_Challenge A:_
Pull out the sentences of the selected passage that run from "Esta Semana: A" through "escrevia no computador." and give them unchanged.

_Selected passage:_
START

Esta Semana: A essência do homem

... ALICE VIEIRA


Só quando estou a escrever é que descubro que história vai acontecer. Antes dizia que tinha que ver com o barulho das teclas, agora não já não posso dizer isso, porque o computador é um bicho mudo... e o barulho faz-me tanta falta. Havia no Diário de Notícias um jornalista, o Humberto Vasconcelos, que, quando entraram os computadores, sofreu muito, como eu, e então fez uma gravação com o barulho das teclas, para o acompanhar quando escrevia no computador.

Entrevista por Catarina Pires, Jornal de Notícias, 2009

... SOPHIA DE MELLO BREYNER ANDERSEN


Quero
Nos teus quartos forrados de luar
Onde nenhum dos meus gestos faz barulho
Voltar.
E sentar-me um instante
Na beira da janela contra os astros
E olhando para dentro contemplar-te,
Tu dormindo antes de jamais teres acordado,
Tu como um rio adormecido e doce
Seguindo a voz do vento e a voz do mar
Subindo as escadas que sobem pelo ar.

... EÇA DE QUEIRÓS


Sem coração bastante forte para conceber um amor forte, e contente com esta incapacidade que o libertava, do amor só experimentou o mel - esse mel que o amor reserva aos que o recolhem, à maneira das abelhas, com ligeireza, mobilidade e cantando.

in "A Cidade e as Serras", 1901

... ÁLVARO DE CAMPOS


Todas as cartas de amor são ridículas.

Todas as cartas de amor são
Ridículas.
Não seriam cartas de amor se não fossem
Ridículas.

Também escrevi em meu tempo cartas de amor,
Como as outras,
Ridículas.

As cartas de amor, se há amor,
Têm de ser
Ridículas.

Mas, afinal,
Só as criaturas que nunca escreveram
Cartas de amor
É que são
Ridículas.

Quem me dera no tempo em que escrevia
Sem dar por isso
Cartas de amor
Ridículas.

A verdade é que hoje
As minhas memórias
Dessas cartas de amor
É que são
Ridículas.

(Todas as palavras esdrúxulas,
Como os sentimentos esdrúxulos,
São naturalmente
Ridículas.)

in Fernando Pessoa - Obra Poética, 1972

... ÁLVARO DE CAMPOS

POEMA EM LINHA RETA

Nunca conheci quem tivesse levado porrada.
Todos os meus conhecidos têm sido campeões em tudo.

E eu, tantas vezes reles, tantas vezes porco, tantas vezes vil,
Eu tantas vezes irrespondivelmente parasita,
Indesculpavelmente sujo,
Eu, que tantas vezes não tenho tido paciência para tomar banho,
Eu, que tantas vezes tenho sido ridículo, absurdo,
Que tenho enrolado os pés publicamente nos tapetes das etiquetas,
Que tenho sido grotesco, mesquinho, submisso e arrogante,
Que tenho sofrido enxovalhos e calado,
Que quando não tenho calado, tenho sido mais ridículo ainda;
Eu, que tenho sido cômico às criadas de hotel,
Eu, que tenho sentido o piscar de olhos dos moços de fretes,
Eu, que tenho feito vergonhas financeiras, pedido emprestado sem pagar,
Eu, que, quando a hora do soco surgiu, me tenho agachado
Para fora da possibilidade do soco;
Eu, que tenho sofrido a angústia das pequenas coisas ridículas,
Eu verifico que não tenho par nisto tudo neste mundo.

END

_Data:_
START

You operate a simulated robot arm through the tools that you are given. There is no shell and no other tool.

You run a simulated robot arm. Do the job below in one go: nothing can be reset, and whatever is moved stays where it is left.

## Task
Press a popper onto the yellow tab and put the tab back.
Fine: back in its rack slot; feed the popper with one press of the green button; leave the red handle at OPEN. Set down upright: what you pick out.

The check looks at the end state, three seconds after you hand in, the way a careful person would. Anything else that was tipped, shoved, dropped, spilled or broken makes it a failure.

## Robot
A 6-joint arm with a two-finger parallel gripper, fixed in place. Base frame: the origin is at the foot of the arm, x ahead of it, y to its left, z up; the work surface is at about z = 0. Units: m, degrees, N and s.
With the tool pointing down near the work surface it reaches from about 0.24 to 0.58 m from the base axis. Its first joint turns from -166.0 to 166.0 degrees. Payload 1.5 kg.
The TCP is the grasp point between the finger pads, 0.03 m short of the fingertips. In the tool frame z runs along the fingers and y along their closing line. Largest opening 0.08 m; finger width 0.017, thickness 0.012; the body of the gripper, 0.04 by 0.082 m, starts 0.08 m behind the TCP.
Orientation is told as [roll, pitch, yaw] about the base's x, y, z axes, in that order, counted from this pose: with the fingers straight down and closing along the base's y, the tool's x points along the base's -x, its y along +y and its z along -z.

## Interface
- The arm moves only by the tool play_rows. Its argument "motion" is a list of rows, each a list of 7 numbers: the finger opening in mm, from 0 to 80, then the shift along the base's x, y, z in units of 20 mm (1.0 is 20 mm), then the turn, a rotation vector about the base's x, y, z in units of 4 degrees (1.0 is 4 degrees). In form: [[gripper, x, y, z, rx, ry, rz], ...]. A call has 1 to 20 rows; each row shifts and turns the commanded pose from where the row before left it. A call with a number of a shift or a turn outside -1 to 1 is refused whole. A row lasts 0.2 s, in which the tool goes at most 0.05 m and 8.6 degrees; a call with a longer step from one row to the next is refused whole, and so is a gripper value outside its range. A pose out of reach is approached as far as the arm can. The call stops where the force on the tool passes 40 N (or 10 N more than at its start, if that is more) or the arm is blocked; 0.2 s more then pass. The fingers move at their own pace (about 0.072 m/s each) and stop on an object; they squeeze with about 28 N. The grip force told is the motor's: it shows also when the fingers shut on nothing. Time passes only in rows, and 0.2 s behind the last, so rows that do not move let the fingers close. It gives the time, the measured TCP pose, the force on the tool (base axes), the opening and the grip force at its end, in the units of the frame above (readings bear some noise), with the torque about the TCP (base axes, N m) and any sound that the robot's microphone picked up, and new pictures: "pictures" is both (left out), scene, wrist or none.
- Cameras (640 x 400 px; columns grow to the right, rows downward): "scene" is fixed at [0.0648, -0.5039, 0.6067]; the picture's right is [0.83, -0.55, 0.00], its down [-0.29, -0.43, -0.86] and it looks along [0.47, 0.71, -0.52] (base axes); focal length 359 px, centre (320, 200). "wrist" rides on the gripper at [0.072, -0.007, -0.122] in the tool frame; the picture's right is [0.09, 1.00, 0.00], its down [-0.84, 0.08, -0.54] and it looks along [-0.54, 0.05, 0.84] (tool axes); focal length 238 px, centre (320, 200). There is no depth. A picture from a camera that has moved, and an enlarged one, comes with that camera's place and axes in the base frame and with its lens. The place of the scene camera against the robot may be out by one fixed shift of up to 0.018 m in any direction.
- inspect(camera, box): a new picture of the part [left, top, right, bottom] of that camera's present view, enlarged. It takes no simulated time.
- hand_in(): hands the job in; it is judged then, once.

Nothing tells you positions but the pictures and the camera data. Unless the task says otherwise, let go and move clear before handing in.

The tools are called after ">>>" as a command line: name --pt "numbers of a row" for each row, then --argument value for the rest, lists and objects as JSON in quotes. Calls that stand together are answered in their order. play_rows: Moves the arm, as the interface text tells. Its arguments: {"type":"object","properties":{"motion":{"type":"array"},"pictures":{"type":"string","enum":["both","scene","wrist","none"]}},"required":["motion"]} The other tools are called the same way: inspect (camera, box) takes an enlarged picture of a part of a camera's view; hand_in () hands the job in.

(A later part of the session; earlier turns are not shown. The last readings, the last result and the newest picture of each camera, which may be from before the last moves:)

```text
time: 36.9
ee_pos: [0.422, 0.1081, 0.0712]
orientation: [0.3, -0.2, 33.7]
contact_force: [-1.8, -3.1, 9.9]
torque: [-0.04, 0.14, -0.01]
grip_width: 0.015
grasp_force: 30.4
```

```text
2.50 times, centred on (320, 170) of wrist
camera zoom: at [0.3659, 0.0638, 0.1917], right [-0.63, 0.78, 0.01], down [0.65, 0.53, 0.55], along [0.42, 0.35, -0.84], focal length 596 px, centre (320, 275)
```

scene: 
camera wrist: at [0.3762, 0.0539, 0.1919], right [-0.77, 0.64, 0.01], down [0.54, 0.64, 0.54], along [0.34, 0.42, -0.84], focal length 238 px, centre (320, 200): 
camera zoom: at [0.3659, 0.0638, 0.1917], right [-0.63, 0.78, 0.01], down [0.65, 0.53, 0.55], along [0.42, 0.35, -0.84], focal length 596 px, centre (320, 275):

END

_Challenge B:_
Begin with the line containing "You run a simulated", end with the line containing "With the tool", and repeat every line in that stretch exactly. Give them as a Markdown table with the columns Count and Line text: a running number and the line, blank lines left out.

_Complete response A:_
Esta Semana: A essência do homem

... ALICE VIEIRA


Só quando estou a escrever é que descubro que história vai acontecer. Antes dizia que tinha que ver com o barulho das teclas, agora não já não posso dizer isso, porque o computador é um bicho mudo... e o barulho faz-me tanta falta. Havia no Diário de Notícias um jornalista, o Humberto Vasconcelos, que, quando entraram os computadores, sofreu muito, como eu, e então fez uma gravação com o barulho das teclas, para o acompanhar quando escrevia no computador.

_Complete response B:_
| Count | Line text |
|---|---|
| 1 | You run a simulated robot arm. Do the job below in one go: nothing can be reset, and whatever is moved stays where it is left. |
| 2 | ## Task |
| 3 | Press a popper onto the yellow tab and put the tab back. |
| 4 | Fine: back in its rack slot; feed the popper with one press of the green button; leave the red handle at OPEN. Set down upright: what you pick out. |
| 5 | The check looks at the end state, three seconds after you hand in, the way a careful person would. Anything else that was tipped, shoved, dropped, spilled or broken makes it a failure. |
| 6 | ## Robot |
| 7 | A 6-joint arm with a two-finger parallel gripper, fixed in place. Base frame: the origin is at the foot of the arm, x ahead of it, y to its left, z up; the work surface is at about z = 0. Units: m, degrees, N and s. |
| 8 | With the tool pointing down near the work surface it reaches from about 0.24 to 0.58 m from the base axis. Its first joint turns from -166.0 to 166.0 degrees. Payload 1.5 kg. |